• [Provided passage]
Ini pernyataan Sikap Penolakan Masyarakat Adat Fatukusi TTS Terkait Pengukuran Hutan Laob Tumbesi dan Hutan Mutis Timau

0

Bulir.id – Masyarakat adat Desa Fatukusi, Kecamatan KiE Kabupaten Timor Tengah Selatan (TTS), Provinsi Nusa Tenggara Timur (NTT) menolak tegas pengukuran dan pemasangan batas definitif hutan Laob Tumbesi dan hutan Mutis Timau yang berlokasi di daerah itu.

Sikap penolakan masyarakat adat Desa Fatukusi ini merujuk pada surat Kepala Balai Pemantapan Kawasan Hutan dan Tata Lingkungan Wilayah XIV Kupang tertanggal tertanggal 22 Agustus 2023 dengan nomor surat: S.348/BPKHLT.XIV/PPKH/PLA.2/8/2003.

Surat ini memerintahkan penataan batas definitif kawasan hutan Kabupaten Timor Tengah Selatan, yang isinya akan diadakan kegiatan pengukuran dan pemasangan batas definitif kelompok hutan Laob Tumbesi (Tunbesi) dan kelompok hutan Mutis Timau.

Terkait dengan surat ini, kelompok Masyarakat Adat Desa Fatukusi menyatakan, tetap tunduk dan taat terhadap keputusan pemerintah namun dalam hal ini tokoh adat, tokoh masyarakat dan perwakilan lembaga adat desa Fatukusi Kecamatan KiE menyampaikan hal-hal sebagai berikut.

• [Request]
Locate "Sikap penolakan masyarakat adat Desa" and "nomor surat: S.348/BPKHLT.XIV/PPKH/PLA.2/8/2003." in the provided passage, and write out these words with everything between them.

• [Supplied information]
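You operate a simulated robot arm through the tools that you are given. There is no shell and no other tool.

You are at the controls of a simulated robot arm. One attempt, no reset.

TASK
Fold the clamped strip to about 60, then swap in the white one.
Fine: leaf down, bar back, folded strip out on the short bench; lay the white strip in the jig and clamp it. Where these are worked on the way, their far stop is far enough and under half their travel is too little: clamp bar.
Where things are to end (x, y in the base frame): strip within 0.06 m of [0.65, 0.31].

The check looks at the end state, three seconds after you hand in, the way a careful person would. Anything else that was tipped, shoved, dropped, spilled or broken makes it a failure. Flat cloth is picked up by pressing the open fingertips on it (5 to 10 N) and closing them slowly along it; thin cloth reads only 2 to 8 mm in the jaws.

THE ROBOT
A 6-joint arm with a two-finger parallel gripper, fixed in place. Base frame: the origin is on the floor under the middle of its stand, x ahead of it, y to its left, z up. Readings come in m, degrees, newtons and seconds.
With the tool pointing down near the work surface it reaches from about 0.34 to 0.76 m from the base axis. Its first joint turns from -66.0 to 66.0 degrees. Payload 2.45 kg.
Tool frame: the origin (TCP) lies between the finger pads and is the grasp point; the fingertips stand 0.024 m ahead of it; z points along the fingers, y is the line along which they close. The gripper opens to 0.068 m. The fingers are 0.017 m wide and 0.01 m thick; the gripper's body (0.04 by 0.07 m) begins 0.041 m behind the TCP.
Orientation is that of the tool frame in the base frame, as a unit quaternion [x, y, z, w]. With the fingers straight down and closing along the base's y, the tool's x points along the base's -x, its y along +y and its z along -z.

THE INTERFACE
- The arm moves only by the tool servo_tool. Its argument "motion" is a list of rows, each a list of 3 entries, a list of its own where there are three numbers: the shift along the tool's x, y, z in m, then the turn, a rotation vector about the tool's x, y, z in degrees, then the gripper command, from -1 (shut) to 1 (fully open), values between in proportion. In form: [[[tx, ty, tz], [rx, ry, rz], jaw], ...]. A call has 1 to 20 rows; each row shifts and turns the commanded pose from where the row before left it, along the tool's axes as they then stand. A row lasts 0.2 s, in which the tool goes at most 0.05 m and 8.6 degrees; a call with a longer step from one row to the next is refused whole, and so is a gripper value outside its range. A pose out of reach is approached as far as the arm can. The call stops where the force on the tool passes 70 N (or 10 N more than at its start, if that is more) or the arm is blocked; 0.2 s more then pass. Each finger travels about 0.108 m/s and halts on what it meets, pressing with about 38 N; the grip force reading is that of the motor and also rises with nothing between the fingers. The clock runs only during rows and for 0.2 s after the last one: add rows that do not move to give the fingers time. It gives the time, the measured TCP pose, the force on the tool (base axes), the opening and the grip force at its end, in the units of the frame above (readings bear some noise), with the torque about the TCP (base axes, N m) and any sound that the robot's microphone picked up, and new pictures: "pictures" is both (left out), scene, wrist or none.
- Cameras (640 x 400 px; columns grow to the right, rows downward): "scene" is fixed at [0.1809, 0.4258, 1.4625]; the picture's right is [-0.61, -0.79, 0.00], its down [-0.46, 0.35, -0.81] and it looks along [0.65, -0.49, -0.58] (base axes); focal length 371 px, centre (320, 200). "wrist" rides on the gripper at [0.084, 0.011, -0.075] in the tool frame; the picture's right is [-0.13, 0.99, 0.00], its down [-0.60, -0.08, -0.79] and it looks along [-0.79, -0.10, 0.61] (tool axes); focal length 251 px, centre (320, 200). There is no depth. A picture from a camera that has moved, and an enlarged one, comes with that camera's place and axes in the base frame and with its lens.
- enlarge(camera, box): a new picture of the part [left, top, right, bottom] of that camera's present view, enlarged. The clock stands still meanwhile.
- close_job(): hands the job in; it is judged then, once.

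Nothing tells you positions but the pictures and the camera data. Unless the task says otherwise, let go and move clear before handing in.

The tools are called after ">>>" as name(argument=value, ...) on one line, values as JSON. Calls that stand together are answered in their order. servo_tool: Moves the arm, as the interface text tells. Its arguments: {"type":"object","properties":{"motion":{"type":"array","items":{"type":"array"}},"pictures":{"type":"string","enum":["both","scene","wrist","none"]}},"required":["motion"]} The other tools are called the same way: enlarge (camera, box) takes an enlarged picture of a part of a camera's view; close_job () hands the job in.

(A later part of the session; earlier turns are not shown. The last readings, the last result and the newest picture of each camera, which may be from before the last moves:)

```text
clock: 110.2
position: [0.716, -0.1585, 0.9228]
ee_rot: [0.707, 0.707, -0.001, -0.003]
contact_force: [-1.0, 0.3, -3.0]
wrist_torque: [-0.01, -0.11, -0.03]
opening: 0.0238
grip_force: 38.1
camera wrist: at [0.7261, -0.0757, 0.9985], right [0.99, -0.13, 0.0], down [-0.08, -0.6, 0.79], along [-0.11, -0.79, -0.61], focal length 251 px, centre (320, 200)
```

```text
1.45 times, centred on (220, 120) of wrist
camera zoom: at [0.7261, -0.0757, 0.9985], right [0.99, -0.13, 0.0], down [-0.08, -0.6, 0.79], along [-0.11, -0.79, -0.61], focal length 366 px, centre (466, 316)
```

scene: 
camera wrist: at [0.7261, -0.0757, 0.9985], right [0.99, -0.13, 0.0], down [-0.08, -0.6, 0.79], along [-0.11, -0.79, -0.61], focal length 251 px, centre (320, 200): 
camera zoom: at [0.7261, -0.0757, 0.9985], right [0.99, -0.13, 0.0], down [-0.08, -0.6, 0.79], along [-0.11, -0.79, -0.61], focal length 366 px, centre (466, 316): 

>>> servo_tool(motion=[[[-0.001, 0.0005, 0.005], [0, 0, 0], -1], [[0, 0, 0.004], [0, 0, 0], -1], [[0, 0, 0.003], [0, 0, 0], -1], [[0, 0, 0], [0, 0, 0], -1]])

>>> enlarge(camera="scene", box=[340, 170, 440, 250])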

• [Task response]
Sikap penolakan masyarakat adat Desa Fatukusi ini merujuk pada surat Kepala Balai Pemantapan Kawasan Hutan dan Tata Lingkungan Wilayah XIV Kupang tertanggal tertanggal 22 Agustus 2023 dengan nomor surat: S.348/BPKHLT.XIV/PPKH/PLA.2/8/2003.